Il lessico di provenienza isolana e meridionale costituisce dunque una componente significativa della poesia siculo-toscana. Alcuni sicilianismi che i poeti nati in Toscana riprendono dai Siciliani paiono configurarsi come veri e propri tecnicismi di questa poesia: per esempio, abento (“quiete”, “requie”, “tranquillità”); abentare (“aver quiete”); dia (femminile, “giorno”). Di genesi analoga ma di diffusione più fortunata (giunge sino alla lingua poetica ottocentesca) è il condizionale fora (“sarebbe”, ma anche “sarei”).
Le altre componenti linguistiche
Possiamo perciò concludere che la lingua dei testi siculo-toscani si presenta come un intarsio in cui il siciliano (o la varietà meridionale) convive senza difficoltà con la componente toscana. A questi ingredienti se ne affiancano altri di matrice provenzale e latina. L’uso di fonti diverse permette ai rimatori di aumentare il ventaglio delle scelte formali a loro disposizione e di costruire uno strumento comunicativo composito.

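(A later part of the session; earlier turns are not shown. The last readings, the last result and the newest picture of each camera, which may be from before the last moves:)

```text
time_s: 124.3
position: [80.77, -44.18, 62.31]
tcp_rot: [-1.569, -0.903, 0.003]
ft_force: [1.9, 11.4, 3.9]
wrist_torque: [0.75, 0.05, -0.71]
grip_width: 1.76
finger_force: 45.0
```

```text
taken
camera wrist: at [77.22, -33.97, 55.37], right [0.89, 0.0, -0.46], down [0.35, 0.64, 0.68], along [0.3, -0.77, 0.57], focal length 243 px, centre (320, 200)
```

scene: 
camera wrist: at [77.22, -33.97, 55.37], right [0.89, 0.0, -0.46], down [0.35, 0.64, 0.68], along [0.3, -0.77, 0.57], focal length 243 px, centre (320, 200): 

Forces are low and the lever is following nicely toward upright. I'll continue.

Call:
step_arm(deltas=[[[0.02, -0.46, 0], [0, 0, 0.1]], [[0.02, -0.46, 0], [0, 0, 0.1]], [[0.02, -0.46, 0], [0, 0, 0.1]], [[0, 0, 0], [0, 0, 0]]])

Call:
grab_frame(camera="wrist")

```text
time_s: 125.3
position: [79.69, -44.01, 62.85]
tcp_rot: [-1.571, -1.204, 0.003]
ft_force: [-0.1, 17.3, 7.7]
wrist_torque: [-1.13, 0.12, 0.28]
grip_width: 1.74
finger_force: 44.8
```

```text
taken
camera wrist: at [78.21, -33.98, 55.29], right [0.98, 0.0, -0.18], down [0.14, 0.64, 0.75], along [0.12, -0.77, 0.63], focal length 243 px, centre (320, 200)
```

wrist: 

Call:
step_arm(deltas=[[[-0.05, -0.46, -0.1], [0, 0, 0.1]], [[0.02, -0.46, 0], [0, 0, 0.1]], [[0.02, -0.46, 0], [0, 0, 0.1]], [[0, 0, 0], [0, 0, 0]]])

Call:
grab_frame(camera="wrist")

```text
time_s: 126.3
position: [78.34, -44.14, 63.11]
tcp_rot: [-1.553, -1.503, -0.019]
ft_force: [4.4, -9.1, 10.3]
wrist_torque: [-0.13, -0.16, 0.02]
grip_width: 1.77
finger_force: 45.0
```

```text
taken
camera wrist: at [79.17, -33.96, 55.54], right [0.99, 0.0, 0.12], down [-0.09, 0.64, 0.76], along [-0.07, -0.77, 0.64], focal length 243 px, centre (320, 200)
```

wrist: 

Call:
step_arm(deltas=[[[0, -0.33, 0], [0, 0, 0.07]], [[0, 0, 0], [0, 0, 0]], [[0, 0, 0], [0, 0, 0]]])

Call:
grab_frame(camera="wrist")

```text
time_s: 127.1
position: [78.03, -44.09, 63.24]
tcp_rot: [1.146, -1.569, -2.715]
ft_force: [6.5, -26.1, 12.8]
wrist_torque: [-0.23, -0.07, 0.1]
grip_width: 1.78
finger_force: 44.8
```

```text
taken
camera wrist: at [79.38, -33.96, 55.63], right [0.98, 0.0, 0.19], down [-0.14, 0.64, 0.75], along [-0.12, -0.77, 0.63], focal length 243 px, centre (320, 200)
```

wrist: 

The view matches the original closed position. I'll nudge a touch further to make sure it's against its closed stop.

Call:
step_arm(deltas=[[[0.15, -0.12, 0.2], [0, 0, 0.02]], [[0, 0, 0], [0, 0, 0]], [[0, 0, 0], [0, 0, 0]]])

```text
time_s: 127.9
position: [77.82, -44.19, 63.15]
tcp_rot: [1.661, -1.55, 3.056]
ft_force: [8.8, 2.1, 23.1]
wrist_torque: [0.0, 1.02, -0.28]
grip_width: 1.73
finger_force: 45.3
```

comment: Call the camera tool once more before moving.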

Attraverso esperimenti di questo tipo si pongono le basi di quell’italiano poetico che nel Trecento troverà una compiuta sistemazione con Petrarca e che si rivelerà in grado di caratterizzare lo sviluppo della nostra poesia per diversi secoli.
Nei Siculo-toscani al siciliano e al toscano si affiancano forme provenzali e latine.

Gli autori e i testi
Guittone d’Arezzo
LA VITA
Guittone nasce intorno al 1235 ad Arezzo. Di agiata famiglia borghese guelfa, nel 1263 lascia la città per dissidi politici. Nel 1265, in seguito a una crisi spirituale, abbandona la moglie e i tre figli per entrare nell’ordine dei Milites Beatae Virginis Mariae (Cavalieri della beata Vergine Maria, i cosiddetti “frati gaudenti”, un’associazione ospedaliero-militare di laici con finalità religiose e pacificatrici). Muore a Firenze nel 1294.